The Antarctica judgment is a product of the Court’s reluctance to confront the issue of facultative mixity head on. On a literal interpretation, Article XII(3) of the CAMLR Convention allows a regional economic integration organisation to participate in the taking of any decision without its Member States. The Convention encourages CCAMLR members to accede to the Antarctic Treaty but, conversely, does not insist that CCAMLR members who are both consultative parties to the Antarctic Treaty and Member States of a regional economic integration organisation (which itself is also a CCAMLR member) must always participate in that body’s decision-making. It looks like the Court went out of its way to provide reasons for Member States’ participation.

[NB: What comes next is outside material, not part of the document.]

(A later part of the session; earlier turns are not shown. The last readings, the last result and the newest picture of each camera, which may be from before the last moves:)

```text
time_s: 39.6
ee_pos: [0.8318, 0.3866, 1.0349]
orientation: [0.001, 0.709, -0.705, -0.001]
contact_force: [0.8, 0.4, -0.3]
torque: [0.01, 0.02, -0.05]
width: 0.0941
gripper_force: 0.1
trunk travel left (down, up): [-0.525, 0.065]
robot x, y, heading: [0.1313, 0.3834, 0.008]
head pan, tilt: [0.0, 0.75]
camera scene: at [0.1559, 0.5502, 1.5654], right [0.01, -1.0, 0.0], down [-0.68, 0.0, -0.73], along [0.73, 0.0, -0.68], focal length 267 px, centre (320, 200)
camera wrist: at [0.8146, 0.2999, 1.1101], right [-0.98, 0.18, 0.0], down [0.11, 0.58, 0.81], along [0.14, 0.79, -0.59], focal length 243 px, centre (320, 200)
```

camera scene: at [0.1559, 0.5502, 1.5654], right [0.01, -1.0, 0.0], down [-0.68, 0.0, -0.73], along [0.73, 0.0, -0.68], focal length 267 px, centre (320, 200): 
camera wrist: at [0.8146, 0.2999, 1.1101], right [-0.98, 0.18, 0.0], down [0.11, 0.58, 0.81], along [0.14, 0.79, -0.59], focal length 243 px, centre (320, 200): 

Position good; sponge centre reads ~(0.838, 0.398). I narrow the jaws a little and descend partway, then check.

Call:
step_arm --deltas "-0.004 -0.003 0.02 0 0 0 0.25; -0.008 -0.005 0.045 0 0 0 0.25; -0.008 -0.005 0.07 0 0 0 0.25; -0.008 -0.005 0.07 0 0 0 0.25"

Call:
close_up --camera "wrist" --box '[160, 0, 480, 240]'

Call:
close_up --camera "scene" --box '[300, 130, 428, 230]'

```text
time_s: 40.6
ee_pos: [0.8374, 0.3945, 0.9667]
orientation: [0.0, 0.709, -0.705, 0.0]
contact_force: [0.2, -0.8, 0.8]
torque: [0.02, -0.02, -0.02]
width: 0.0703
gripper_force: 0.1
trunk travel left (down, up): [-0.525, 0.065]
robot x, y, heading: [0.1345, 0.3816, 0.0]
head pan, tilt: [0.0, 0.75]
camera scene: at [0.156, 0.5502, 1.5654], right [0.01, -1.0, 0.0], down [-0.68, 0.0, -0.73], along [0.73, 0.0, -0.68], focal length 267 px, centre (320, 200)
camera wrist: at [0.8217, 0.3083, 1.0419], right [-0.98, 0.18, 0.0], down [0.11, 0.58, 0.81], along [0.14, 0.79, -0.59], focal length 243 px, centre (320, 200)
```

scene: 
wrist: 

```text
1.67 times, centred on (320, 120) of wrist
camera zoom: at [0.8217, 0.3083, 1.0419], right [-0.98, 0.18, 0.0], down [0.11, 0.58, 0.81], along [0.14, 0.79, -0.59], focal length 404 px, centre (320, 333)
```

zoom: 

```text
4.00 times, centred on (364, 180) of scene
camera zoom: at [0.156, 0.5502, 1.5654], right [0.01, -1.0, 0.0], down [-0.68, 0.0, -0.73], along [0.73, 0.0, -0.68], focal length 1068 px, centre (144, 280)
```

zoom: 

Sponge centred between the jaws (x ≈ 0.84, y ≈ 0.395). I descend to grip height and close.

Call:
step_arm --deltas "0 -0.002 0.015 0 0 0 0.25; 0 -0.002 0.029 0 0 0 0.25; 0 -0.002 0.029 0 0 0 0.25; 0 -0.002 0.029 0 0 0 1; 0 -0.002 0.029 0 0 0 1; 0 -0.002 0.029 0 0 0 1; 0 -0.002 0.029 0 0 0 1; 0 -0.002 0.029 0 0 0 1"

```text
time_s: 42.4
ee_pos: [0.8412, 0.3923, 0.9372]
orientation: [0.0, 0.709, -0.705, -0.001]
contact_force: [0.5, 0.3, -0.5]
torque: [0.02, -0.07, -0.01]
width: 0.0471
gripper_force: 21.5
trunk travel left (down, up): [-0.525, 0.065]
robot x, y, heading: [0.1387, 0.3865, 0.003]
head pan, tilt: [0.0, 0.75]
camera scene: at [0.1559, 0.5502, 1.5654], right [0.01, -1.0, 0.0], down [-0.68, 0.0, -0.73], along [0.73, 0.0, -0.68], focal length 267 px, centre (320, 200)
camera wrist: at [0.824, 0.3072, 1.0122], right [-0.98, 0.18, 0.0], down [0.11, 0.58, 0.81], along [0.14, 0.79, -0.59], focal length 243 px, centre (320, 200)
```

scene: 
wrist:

That being said, the judgment also establishes that just because the Union can theoretically act alone from a competence point of view, does not mean that Member States’ involvement cannot be justified. Thus, the Court’s recourse to systemic interpretation in an attempt to minimise potential threats to the integrity of the Antarctic treaty system may be viewed as an expression of the EU’s mission to ‘contribute to […] the strict observance and the development of international law’ (Article 3(5) TEU), even if this comes at a cost for the unity of external action. More likely, however, is that here Member States’ participation benefits the efficacy of EU external action. Article XII(4) of the CAMLR Convention, by stipulating that regional economic integration organisations ‘shall have only one vote’ when they take decisions in the CCAMLR, suggests that the Union’s voting power would diminish drastically if it decided to act alone. If this consideration played a role, the Court found mixity not just lawful but, as Christina Eckes put it, desirable.